[Text section start]

M. Turp: Vous l'avez là-dedans?

Une voix: Oui, oui.

n (10 h 50) n

M. Turp: Bien, nous, on ne l'a pas. Alors, peut-être que le gouvernement pourrait nous donner la version française, qu'on n'a jamais eue, qui n'est pas publique officiellement, qui n'est pas sur le site de l'UNESCO. Alors, pendant longtemps, là, moi, j'ai travaillé avec la seule version anglaise parce que la version française, c'est une version traduite, elle était provisoire, et tout. Alors, le mot «quota» ou «contingent» n'est pas dans la convention, n'est pas dans l'avant-projet, n'est pas dans le projet préliminaire, dans l'article 6, qui précise les mesures qu'un État peut prendre de façon à promouvoir et protéger la diversité des expressions culturelles. Alors, j'aimerais ça que vous nous en parliez un petit peu davantage de l'importance des contingents, quotas, et de savoir si, comme coalition, vous souhaiteriez que ce soit encore plus explicite.

Mme Drouin (Solange): Oui.

M. Turp: Est-ce qu'il devrait y avoir une référence explicite dans le texte à l'idée qu'un État peut adopter des contingents pour assurer que sa culture, sa musique soit nécessairement écoutée à des heures de grande écoute, et ainsi de suite? Alors, je pense que ce serait très utile pour nous d'en savoir plus long là-dessus.

Mme Drouin (Solange): Pour ce qui est évidemment de l'importance dans l'édifice, là, quand on parle de l'édifice qui a été bâti au fil des ans pour assurer finalement l'accès du public aux oeuvres québécoises, c'est sûr qu'une des pierres importantes de cet édifice-là, c'est un accès, un accès dans les organismes de diffusion que sont la radio, que sont la télévision. Et je pense que ça, c'est vrai pour le Canada, c'est vrai, comme je vous dis, en France qu'ils ont adopté des quotas. Il y a d'autres projets. Au niveau européen aussi, de la Communauté européenne, il y a des quotas de contenus nationaux et européens. Je pense que cette vitrine-là... Une fois qu'on a le droit d'auteur, évidemment on peut contrôler nos oeuvres, on peut contrôler, par le financement, des oeuvres de qualité. Tout ça, ça ne veut absolument rien dire si on n'a pas l'accès.

Alors, c'est dans les trois aspects dont j'ai parlé tout à l'heure, que sont les quotas, les soutiens financiers, droits d'auteurs, bon, puis il y en a d'autres, mais quand même, ces trois pierres-là, si on en enlève une, les deux autres perdent de leur sens. Parce que c'est bien beau, avoir des oeuvres de qualité comparable avec les multinationales, ça, c'est déjà une chose, et de pouvoir les contrôler par des règles de droits d'auteurs qui nous permettent le contrôle, l'exploitation, si on n'a pas la vitrine réservée dans les organismes de diffusion, d'accès, ça ne veut absolument rien dire... En tout cas, ça ne veut pas rien dire, mais c'est clair que l'édifice est chambranlant, et on risque de ne pas atteindre nos objectifs. Donc, oui, dans la convention, c'est important que cette notion d'espace là, que les États puissent se ménager un espace de diffusion est très importante.

[Text section end]
[Data shown start]

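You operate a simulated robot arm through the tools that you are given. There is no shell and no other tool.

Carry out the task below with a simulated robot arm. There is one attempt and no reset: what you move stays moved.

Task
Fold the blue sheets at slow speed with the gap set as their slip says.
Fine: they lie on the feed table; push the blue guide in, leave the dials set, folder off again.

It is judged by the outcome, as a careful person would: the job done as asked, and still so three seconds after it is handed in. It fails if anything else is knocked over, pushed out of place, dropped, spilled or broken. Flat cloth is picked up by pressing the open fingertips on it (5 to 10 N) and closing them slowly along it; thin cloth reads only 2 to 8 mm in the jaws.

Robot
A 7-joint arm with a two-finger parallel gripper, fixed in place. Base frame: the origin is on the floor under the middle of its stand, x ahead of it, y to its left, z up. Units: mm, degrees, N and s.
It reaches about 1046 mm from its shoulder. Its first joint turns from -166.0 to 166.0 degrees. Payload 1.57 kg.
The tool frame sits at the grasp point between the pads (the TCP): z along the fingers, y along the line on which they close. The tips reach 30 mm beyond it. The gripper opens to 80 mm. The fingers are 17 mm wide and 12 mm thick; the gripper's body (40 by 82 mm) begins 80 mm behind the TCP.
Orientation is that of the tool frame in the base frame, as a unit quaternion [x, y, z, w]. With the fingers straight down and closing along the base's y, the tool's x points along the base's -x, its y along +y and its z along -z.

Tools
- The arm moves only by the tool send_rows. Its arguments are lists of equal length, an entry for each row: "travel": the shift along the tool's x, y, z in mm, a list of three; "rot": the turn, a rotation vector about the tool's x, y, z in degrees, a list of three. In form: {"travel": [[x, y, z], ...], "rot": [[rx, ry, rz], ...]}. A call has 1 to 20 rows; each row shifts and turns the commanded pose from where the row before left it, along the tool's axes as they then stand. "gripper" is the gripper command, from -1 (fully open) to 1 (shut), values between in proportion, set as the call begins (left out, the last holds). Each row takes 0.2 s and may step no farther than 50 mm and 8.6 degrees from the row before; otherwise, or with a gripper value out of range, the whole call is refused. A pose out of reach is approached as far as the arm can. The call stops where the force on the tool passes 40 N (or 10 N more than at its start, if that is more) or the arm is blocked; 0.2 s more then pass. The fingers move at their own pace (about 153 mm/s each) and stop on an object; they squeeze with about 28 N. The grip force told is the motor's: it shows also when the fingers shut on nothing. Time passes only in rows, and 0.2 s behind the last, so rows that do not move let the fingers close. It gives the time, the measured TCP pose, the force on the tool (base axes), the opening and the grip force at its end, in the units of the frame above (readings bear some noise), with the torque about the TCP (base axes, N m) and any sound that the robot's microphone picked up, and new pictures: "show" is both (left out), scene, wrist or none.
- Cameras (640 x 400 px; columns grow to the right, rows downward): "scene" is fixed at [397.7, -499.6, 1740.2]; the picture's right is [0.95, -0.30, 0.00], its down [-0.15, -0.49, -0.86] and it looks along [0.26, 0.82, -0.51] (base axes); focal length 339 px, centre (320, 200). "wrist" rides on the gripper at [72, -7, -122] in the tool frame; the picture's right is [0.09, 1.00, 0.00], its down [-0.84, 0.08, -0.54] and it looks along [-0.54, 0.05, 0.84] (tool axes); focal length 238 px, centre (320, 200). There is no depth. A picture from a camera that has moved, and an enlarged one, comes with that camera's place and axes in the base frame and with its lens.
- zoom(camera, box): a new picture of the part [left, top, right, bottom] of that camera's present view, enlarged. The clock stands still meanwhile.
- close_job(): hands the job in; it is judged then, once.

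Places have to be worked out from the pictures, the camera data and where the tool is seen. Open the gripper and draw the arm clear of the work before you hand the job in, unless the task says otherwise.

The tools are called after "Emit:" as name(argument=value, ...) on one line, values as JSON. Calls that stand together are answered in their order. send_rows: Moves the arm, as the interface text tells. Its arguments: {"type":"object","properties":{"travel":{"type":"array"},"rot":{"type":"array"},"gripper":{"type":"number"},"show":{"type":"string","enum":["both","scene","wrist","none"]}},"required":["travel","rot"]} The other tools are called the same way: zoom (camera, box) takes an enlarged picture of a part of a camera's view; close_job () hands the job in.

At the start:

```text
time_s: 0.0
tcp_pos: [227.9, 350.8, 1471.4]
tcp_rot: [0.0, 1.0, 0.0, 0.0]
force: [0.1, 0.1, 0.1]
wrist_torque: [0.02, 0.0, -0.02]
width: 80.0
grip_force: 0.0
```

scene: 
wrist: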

[Data shown end]

(To be done):
1 > Please copy out the portion of the text section from "Une voix: Oui, oui." to "encore plus explicite." without changes.
2 > Output exactly the lines of the material above from the one containing "- zoom(camera, box): a" up to and including the one containing "Places have to". Set them in a Markdown table: ID counts from 1, String holds the line, and blank lines are dropped.

(Outputs):
1 >
Une voix: Oui, oui.

n (10 h 50) n

M. Turp: Bien, nous, on ne l'a pas. Alors, peut-être que le gouvernement pourrait nous donner la version française, qu'on n'a jamais eue, qui n'est pas publique officiellement, qui n'est pas sur le site de l'UNESCO. Alors, pendant longtemps, là, moi, j'ai travaillé avec la seule version anglaise parce que la version française, c'est une version traduite, elle était provisoire, et tout. Alors, le mot «quota» ou «contingent» n'est pas dans la convention, n'est pas dans l'avant-projet, n'est pas dans le projet préliminaire, dans l'article 6, qui précise les mesures qu'un État peut prendre de façon à promouvoir et protéger la diversité des expressions culturelles. Alors, j'aimerais ça que vous nous en parliez un petit peu davantage de l'importance des contingents, quotas, et de savoir si, comme coalition, vous souhaiteriez que ce soit encore plus explicite.

2 >
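| ID | String |
|---|---|
| 1 | - zoom(camera, box): a new picture of the part [left, top, right, bottom] of that camera's present view, enlarged. The clock stands still meanwhile. |
| 2 | - close_job(): hands the job in; it is judged then, once. |
| 3 | Places have to be worked out from the pictures, the camera data and where the tool is seen. Open the gripper and draw the arm clear of the work before you hand the job in, unless the task says otherwise. |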